Words by Rhys Jones
Under the guise of Trappist Afterland, Adam G Cole has carved out an uncompromising and often exciting back catalogue of acidic spiritual folk that weaves Eastern time signatures, ethereal drones and meditative audio journeys, which resulted in 2020’s Seaside Ghost Tales. The double album culminated in a series of songs that seemed at odds with his live performance, and with the greatest of respects felt like Cole exorcizing every sonic possibility within his Trappist remit before jettisoning it in an act of audio transcendence.
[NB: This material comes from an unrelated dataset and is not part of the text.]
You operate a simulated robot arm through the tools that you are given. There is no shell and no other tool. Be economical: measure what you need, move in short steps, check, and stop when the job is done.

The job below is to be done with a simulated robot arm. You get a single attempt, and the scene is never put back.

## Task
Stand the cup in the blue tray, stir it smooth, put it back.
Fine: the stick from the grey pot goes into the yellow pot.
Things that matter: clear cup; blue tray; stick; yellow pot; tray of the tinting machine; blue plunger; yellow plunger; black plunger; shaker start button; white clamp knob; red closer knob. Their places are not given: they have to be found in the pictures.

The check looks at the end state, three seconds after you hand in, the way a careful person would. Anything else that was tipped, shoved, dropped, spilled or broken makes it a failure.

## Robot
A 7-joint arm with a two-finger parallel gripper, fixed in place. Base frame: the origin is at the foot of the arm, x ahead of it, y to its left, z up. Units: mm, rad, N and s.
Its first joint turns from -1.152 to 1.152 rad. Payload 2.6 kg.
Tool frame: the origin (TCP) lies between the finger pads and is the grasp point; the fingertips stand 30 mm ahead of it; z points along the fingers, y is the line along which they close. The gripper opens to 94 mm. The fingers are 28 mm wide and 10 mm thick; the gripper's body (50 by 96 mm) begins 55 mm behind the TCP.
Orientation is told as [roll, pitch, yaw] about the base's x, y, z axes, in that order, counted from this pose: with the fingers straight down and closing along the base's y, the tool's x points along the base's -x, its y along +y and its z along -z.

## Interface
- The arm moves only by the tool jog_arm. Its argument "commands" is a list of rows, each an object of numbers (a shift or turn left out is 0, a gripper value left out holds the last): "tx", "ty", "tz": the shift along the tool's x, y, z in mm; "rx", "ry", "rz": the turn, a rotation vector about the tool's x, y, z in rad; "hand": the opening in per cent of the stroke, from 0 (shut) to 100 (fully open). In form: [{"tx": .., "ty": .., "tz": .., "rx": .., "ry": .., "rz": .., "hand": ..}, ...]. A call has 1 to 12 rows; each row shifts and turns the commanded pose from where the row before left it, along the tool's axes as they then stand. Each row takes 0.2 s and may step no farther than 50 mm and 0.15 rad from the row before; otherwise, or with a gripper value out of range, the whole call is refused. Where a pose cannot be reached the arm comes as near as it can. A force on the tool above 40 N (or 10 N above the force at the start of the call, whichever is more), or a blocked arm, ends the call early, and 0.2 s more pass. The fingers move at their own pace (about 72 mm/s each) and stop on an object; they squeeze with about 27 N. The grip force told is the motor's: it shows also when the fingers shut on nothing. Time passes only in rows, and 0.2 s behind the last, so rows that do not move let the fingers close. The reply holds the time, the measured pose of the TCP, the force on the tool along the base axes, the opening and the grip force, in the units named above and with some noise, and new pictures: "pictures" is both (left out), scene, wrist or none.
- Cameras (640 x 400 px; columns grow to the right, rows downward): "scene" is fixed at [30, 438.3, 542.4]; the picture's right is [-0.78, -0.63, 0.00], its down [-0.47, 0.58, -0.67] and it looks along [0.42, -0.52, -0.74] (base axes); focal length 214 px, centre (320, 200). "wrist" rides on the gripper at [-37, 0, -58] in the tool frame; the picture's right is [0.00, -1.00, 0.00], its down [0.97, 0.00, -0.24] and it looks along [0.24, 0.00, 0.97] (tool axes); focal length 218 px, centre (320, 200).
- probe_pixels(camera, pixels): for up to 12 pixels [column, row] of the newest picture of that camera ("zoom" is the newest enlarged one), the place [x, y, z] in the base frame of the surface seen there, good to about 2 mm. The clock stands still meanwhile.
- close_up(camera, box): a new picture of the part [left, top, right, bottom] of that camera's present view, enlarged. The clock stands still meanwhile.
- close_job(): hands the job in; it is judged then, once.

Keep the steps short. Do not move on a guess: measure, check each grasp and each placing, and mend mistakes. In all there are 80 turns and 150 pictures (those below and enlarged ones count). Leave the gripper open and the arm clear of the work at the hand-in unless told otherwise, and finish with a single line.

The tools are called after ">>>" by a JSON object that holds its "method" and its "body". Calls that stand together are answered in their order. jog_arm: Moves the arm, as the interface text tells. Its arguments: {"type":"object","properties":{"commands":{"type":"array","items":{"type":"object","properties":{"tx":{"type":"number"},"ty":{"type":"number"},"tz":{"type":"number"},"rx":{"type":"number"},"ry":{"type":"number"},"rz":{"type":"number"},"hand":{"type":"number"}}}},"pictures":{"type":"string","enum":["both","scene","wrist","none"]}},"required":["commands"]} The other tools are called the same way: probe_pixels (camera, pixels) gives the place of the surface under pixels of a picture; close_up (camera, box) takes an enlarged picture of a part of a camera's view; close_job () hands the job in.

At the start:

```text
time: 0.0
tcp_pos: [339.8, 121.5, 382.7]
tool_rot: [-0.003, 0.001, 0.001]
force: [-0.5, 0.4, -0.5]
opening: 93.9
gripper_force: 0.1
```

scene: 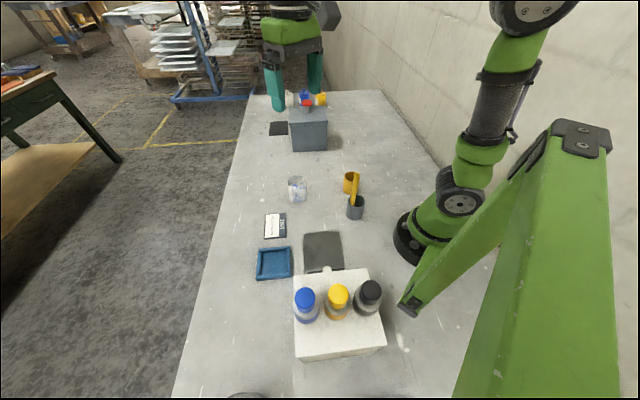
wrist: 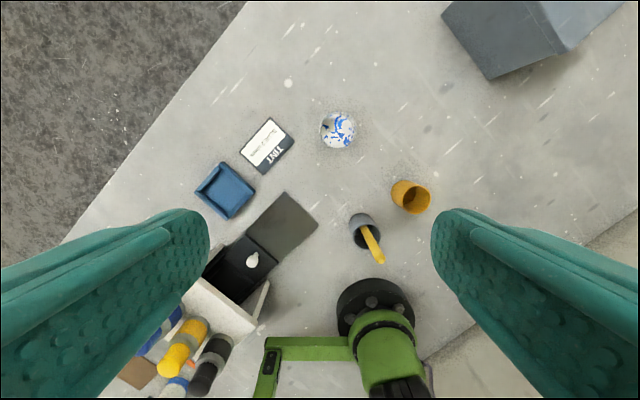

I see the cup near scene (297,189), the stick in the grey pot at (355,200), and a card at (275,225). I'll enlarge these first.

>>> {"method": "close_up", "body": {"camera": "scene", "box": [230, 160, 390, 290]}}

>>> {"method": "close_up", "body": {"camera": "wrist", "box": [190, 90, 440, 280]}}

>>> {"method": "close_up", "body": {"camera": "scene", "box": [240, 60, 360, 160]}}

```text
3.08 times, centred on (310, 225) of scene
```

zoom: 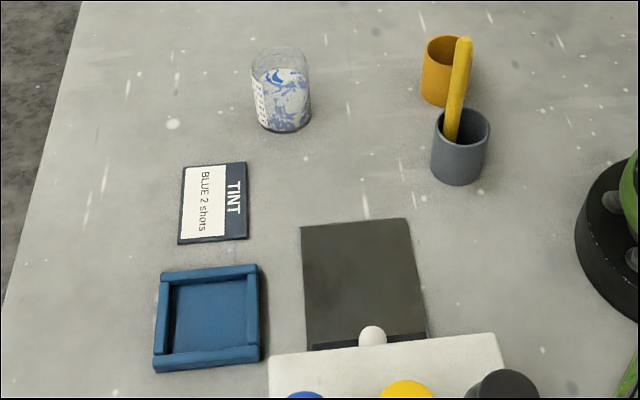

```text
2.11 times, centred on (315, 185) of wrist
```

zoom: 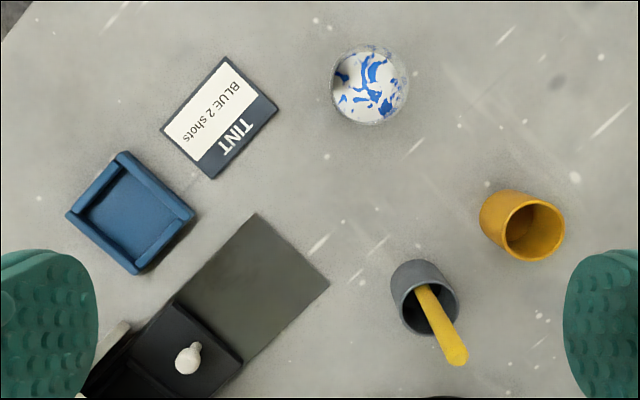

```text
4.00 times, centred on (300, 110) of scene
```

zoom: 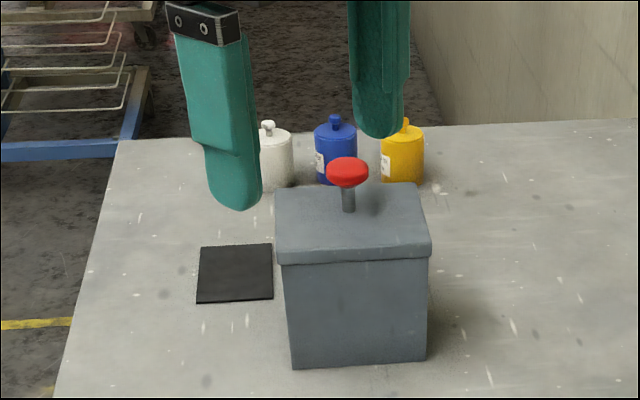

The bare-bone tracks of the Afterlander is a perfect antidote for his later Trappist Afterland release, stripping back to carefully selected string instruments and jettisoning the numerous percussion instruments. This allows Adam Cole’s compositions space to breathe and indeed with many of the re-visited songs, a chance to appreciate their brilliance without the additional sonic baggage that made his previous outings fit snuggly into the acid folk parameter.
The Tracks of the Afterlander also shows off the subtly of Cole’s playing and song craft and how he has found his voice as an instrument, with agreeable murmurs and whispers that weave seamlessly with his confident instrumental work. Another observation that becomes evident is how Cole has focused on concise son writing, with half of the tracks clocking in under the 3-minute mark. Is this an example of Cole going acoustic baroque pop?
This will by no means polarise the listener, as the longer tracks (most notably “Clay Sparrows” and “Man of Sorrow”) retain their mediative brilliance and work even better as exercises in voice and guitar with only the subtlest of backings, provided by long time collaborator Anthony Cornish.
This natural regression makes for an album that will please existing fans whilst also catching the ear of a new audience with an accessible sound that still retains the nuance that made previous Trappist Afterland albums such unique experiences. The Tracks of the Afterlander seems like a quintessential Janus moment looking both forward and back, and assessing the natural fork in the road that culminates in two musical routes should be further explored confidently. An accomplished album.
The Tracks of The Afterlander was released 29/9/22 on Ramble Records, and is available to purchase on vinyl and digitally.